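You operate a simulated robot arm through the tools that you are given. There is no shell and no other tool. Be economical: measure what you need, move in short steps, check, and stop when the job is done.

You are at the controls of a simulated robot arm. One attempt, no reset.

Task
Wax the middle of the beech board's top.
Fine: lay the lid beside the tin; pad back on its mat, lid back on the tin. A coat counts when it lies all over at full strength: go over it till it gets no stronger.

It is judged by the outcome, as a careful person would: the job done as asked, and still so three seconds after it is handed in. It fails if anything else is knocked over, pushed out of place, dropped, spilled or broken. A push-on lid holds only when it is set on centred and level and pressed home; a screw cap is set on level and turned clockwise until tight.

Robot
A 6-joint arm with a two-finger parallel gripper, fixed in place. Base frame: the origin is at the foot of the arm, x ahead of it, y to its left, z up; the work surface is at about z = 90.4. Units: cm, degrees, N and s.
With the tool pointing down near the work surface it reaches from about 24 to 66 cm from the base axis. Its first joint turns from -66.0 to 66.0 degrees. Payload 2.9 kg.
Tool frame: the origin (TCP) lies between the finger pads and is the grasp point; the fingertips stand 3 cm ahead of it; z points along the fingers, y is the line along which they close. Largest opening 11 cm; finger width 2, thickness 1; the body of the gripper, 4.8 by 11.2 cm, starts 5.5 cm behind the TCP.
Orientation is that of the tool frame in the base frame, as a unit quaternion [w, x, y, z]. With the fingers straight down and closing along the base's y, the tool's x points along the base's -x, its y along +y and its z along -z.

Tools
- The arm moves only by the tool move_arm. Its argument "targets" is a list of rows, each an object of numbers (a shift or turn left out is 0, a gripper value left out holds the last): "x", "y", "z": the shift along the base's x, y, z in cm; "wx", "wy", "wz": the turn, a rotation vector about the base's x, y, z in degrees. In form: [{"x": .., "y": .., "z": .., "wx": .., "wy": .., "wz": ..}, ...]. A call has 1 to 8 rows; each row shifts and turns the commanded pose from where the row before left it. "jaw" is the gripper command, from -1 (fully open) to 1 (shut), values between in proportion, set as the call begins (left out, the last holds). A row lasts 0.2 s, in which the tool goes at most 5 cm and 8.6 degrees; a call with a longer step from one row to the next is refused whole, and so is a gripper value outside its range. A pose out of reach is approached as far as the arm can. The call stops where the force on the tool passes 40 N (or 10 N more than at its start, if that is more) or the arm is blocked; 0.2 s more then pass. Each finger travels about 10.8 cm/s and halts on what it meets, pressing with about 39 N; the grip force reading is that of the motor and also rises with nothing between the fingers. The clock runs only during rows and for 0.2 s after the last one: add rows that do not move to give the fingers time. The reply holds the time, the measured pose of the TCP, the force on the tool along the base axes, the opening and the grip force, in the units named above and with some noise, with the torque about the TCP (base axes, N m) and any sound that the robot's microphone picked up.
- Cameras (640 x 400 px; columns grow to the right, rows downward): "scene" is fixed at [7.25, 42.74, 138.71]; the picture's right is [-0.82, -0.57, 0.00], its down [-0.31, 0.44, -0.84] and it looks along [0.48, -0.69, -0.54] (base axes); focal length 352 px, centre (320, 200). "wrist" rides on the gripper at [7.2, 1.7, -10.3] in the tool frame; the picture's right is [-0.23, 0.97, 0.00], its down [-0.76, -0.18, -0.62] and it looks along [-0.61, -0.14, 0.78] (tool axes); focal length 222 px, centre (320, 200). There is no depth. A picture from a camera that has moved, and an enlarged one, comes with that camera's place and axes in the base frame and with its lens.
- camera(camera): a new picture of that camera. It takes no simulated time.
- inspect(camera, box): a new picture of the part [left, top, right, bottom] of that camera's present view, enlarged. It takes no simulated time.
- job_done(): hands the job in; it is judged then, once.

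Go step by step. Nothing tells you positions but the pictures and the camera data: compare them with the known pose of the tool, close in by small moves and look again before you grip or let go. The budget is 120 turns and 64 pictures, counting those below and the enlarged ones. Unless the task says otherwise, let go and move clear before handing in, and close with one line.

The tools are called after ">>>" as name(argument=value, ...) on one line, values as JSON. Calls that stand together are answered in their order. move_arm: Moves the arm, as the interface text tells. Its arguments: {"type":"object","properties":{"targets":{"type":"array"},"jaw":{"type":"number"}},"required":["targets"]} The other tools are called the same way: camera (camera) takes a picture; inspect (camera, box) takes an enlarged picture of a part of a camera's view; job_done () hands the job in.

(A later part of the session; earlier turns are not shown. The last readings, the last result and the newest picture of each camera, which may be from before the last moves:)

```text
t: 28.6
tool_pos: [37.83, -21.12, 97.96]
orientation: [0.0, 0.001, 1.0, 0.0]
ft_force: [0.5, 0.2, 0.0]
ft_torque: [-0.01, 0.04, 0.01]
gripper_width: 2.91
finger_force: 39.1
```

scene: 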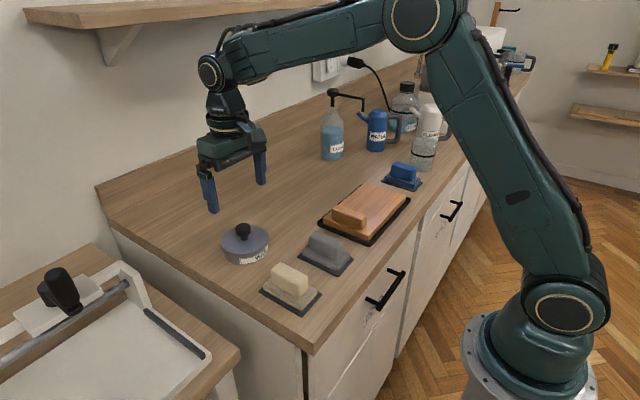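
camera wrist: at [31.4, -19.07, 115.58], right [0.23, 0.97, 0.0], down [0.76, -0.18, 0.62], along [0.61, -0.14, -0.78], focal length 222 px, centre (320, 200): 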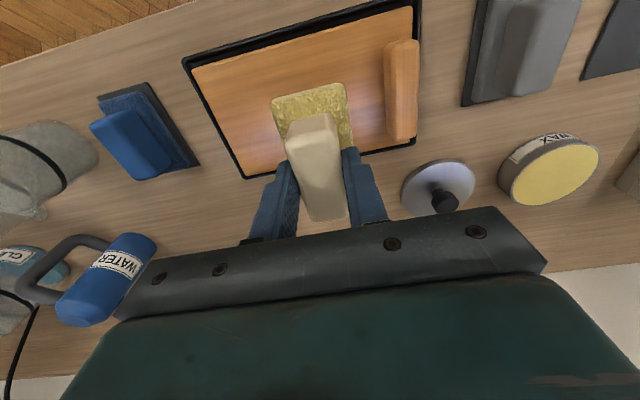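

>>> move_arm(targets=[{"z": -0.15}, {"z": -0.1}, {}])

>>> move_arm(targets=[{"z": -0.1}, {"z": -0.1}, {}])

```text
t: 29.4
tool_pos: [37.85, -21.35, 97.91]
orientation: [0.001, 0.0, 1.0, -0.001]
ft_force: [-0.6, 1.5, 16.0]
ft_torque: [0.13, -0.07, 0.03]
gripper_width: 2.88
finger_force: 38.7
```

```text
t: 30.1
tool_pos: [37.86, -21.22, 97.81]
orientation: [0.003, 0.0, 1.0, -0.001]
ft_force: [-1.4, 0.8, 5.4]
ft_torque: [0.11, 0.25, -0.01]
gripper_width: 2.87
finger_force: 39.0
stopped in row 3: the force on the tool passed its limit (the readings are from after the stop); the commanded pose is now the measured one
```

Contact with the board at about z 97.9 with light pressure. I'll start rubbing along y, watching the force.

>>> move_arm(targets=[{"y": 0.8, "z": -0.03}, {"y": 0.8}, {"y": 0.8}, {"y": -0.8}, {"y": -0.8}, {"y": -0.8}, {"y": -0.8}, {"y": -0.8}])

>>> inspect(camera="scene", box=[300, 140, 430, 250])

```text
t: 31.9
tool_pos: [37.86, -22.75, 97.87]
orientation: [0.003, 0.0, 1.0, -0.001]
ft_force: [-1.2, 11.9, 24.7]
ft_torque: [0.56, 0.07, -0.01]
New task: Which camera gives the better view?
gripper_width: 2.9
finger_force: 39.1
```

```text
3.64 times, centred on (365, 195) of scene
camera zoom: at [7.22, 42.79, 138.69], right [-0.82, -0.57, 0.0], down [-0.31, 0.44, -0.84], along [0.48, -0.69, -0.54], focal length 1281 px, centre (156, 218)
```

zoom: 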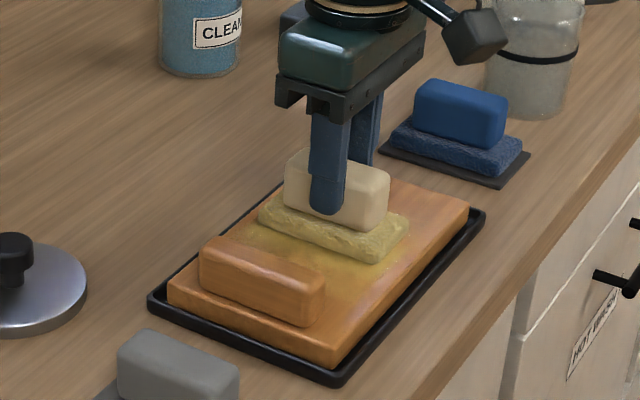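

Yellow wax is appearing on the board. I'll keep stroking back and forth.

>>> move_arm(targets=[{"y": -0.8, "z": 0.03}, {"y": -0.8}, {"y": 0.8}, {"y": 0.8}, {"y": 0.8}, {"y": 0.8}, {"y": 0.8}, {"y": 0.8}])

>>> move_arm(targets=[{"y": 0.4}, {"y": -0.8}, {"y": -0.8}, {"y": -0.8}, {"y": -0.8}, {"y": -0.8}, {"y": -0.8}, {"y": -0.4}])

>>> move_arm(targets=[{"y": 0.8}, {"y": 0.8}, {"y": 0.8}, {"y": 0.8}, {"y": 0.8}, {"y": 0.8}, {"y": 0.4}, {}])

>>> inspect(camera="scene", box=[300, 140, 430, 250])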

INSTRUCTION> Images in the data above are to be skipped. Retype all other material exactly. The answer is a JSON array that holds each line as a string and skips blank lines.

SOLVED PROBLEM>
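[
  "You operate a simulated robot arm through the tools that you are given. There is no shell and no other tool. Be economical: measure what you need, move in short steps, check, and stop when the job is done.",
  "You are at the controls of a simulated robot arm. One attempt, no reset.",
  "Task",
  "Wax the middle of the beech board's top.",
  "Fine: lay the lid beside the tin; pad back on its mat, lid back on the tin. A coat counts when it lies all over at full strength: go over it till it gets no stronger.",
  "It is judged by the outcome, as a careful person would: the job done as asked, and still so three seconds after it is handed in. It fails if anything else is knocked over, pushed out of place, dropped, spilled or broken. A push-on lid holds only when it is set on centred and level and pressed home; a screw cap is set on level and turned clockwise until tight.",
  "Robot",
  "A 6-joint arm with a two-finger parallel gripper, fixed in place. Base frame: the origin is at the foot of the arm, x ahead of it, y to its left, z up; the work surface is at about z = 90.4. Units: cm, degrees, N and s.",
  "With the tool pointing down near the work surface it reaches from about 24 to 66 cm from the base axis. Its first joint turns from -66.0 to 66.0 degrees. Payload 2.9 kg.",
  "Tool frame: the origin (TCP) lies between the finger pads and is the grasp point; the fingertips stand 3 cm ahead of it; z points along the fingers, y is the line along which they close. Largest opening 11 cm; finger width 2, thickness 1; the body of the gripper, 4.8 by 11.2 cm, starts 5.5 cm behind the TCP.",
  "Orientation is that of the tool frame in the base frame, as a unit quaternion [w, x, y, z]. With the fingers straight down and closing along the base's y, the tool's x points along the base's -x, its y along +y and its z along -z.",
  "Tools",
  "- The arm moves only by the tool move_arm. Its argument \"targets\" is a list of rows, each an object of numbers (a shift or turn left out is 0, a gripper value left out holds the last): \"x\", \"y\", \"z\": the shift along the base's x, y, z in cm; \"wx\", \"wy\", \"wz\": the turn, a rotation vector about the base's x, y, z in degrees. In form: [{\"x\": .., \"y\": .., \"z\": .., \"wx\": .., \"wy\": .., \"wz\": ..}, ...]. A call has 1 to 8 rows; each row shifts and turns the commanded pose from where the row before left it. \"jaw\" is the gripper command, from -1 (fully open) to 1 (shut), values between in proportion, set as the call begins (left out, the last holds). A row lasts 0.2 s, in which the tool goes at most 5 cm and 8.6 degrees; a call with a longer step from one row to the next is refused whole, and so is a gripper value outside its range. A pose out of reach is approached as far as the arm can. The call stops where the force on the tool passes 40 N (or 10 N more than at its start, if that is more) or the arm is blocked; 0.2 s more then pass. Each finger travels about 10.8 cm/s and halts on what it meets, pressing with about 39 N; the grip force reading is that of the motor and also rises with nothing between the fingers. The clock runs only during rows and for 0.2 s after the last one: add rows that do not move to give the fingers time. The reply holds the time, the measured pose of the TCP, the force on the tool along the base axes, the opening and the grip force, in the units named above and with some noise, with the torque about the TCP (base axes, N m) and any sound that the robot's microphone picked up.",
  "- Cameras (640 x 400 px; columns grow to the right, rows downward): \"scene\" is fixed at [7.25, 42.74, 138.71]; the picture's right is [-0.82, -0.57, 0.00], its down [-0.31, 0.44, -0.84] and it looks along [0.48, -0.69, -0.54] (base axes); focal length 352 px, centre (320, 200). \"wrist\" rides on the gripper at [7.2, 1.7, -10.3] in the tool frame; the picture's right is [-0.23, 0.97, 0.00], its down [-0.76, -0.18, -0.62] and it looks along [-0.61, -0.14, 0.78] (tool axes); focal length 222 px, centre (320, 200). There is no depth. A picture from a camera that has moved, and an enlarged one, comes with that camera's place and axes in the base frame and with its lens.",
  "- camera(camera): a new picture of that camera. It takes no simulated time.",
  "- inspect(camera, box): a new picture of the part [left, top, right, bottom] of that camera's present view, enlarged. It takes no simulated time.",
  "- job_done(): hands the job in; it is judged then, once.",
  "Go step by step. Nothing tells you positions but the pictures and the camera data: compare them with the known pose of the tool, close in by small moves and look again before you grip or let go. The budget is 120 turns and 64 pictures, counting those below and the enlarged ones. Unless the task says otherwise, let go and move clear before handing in, and close with one line.",
  "The tools are called after \">>>\" as name(argument=value, ...) on one line, values as JSON. Calls that stand together are answered in their order. move_arm: Moves the arm, as the interface text tells. Its arguments: {\"type\":\"object\",\"properties\":{\"targets\":{\"type\":\"array\"},\"jaw\":{\"type\":\"number\"}},\"required\":[\"targets\"]} The other tools are called the same way: camera (camera) takes a picture; inspect (camera, box) takes an enlarged picture of a part of a camera's view; job_done () hands the job in.",
  "(A later part of the session; earlier turns are not shown. The last readings, the last result and the newest picture of each camera, which may be from before the last moves:)",
  "```text",
  "t: 28.6",
  "tool_pos: [37.83, -21.12, 97.96]",
  "orientation: [0.0, 0.001, 1.0, 0.0]",
  "ft_force: [0.5, 0.2, 0.0]",
  "ft_torque: [-0.01, 0.04, 0.01]",
  "gripper_width: 2.91",
  "finger_force: 39.1",
  "```",
  "scene: ",
  "camera wrist: at [31.4, -19.07, 115.58], right [0.23, 0.97, 0.0], down [0.76, -0.18, 0.62], along [0.61, -0.14, -0.78], focal length 222 px, centre (320, 200): ",
  ">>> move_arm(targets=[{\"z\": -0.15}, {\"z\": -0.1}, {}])",
  ">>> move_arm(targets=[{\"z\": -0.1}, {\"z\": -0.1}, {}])",
  "```text",
  "t: 29.4",
  "tool_pos: [37.85, -21.35, 97.91]",
  "orientation: [0.001, 0.0, 1.0, -0.001]",
  "ft_force: [-0.6, 1.5, 16.0]",
  "ft_torque: [0.13, -0.07, 0.03]",
  "gripper_width: 2.88",
  "finger_force: 38.7",
  "```",
  "```text",
  "t: 30.1",
  "tool_pos: [37.86, -21.22, 97.81]",
  "orientation: [0.003, 0.0, 1.0, -0.001]",
  "ft_force: [-1.4, 0.8, 5.4]",
  "ft_torque: [0.11, 0.25, -0.01]",
  "gripper_width: 2.87",
  "finger_force: 39.0",
  "stopped in row 3: the force on the tool passed its limit (the readings are from after the stop); the commanded pose is now the measured one",
  "```",
  "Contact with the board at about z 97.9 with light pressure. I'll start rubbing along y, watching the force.",
  ">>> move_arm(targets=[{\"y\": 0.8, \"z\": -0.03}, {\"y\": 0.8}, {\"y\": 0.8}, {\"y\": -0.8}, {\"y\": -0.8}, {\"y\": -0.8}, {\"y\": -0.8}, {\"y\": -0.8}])",
  ">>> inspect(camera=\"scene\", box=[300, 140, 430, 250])",
  "```text",
  "t: 31.9",
  "tool_pos: [37.86, -22.75, 97.87]",
  "orientation: [0.003, 0.0, 1.0, -0.001]",
  "ft_force: [-1.2, 11.9, 24.7]",
  "ft_torque: [0.56, 0.07, -0.01]",
  "New task: Which camera gives the better view?",
  "gripper_width: 2.9",
  "finger_force: 39.1",
  "```",
  "```text",
  "3.64 times, centred on (365, 195) of scene",
  "camera zoom: at [7.22, 42.79, 138.69], right [-0.82, -0.57, 0.0], down [-0.31, 0.44, -0.84], along [0.48, -0.69, -0.54], focal length 1281 px, centre (156, 218)",
  "```",
  "zoom: ",
  "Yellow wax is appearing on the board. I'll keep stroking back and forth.",
  ">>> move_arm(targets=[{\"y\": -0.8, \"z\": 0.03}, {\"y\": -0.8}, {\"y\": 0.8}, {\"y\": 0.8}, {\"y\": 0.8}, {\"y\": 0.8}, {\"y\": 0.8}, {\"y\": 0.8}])",
  ">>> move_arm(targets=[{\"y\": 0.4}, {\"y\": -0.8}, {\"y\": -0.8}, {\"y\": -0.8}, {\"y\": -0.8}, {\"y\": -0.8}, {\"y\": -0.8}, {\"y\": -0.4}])",
  ">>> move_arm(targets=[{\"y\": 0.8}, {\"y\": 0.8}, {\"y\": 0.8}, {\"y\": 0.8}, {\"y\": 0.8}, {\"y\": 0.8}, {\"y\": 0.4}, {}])",
  ">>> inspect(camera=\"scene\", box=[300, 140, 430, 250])"
]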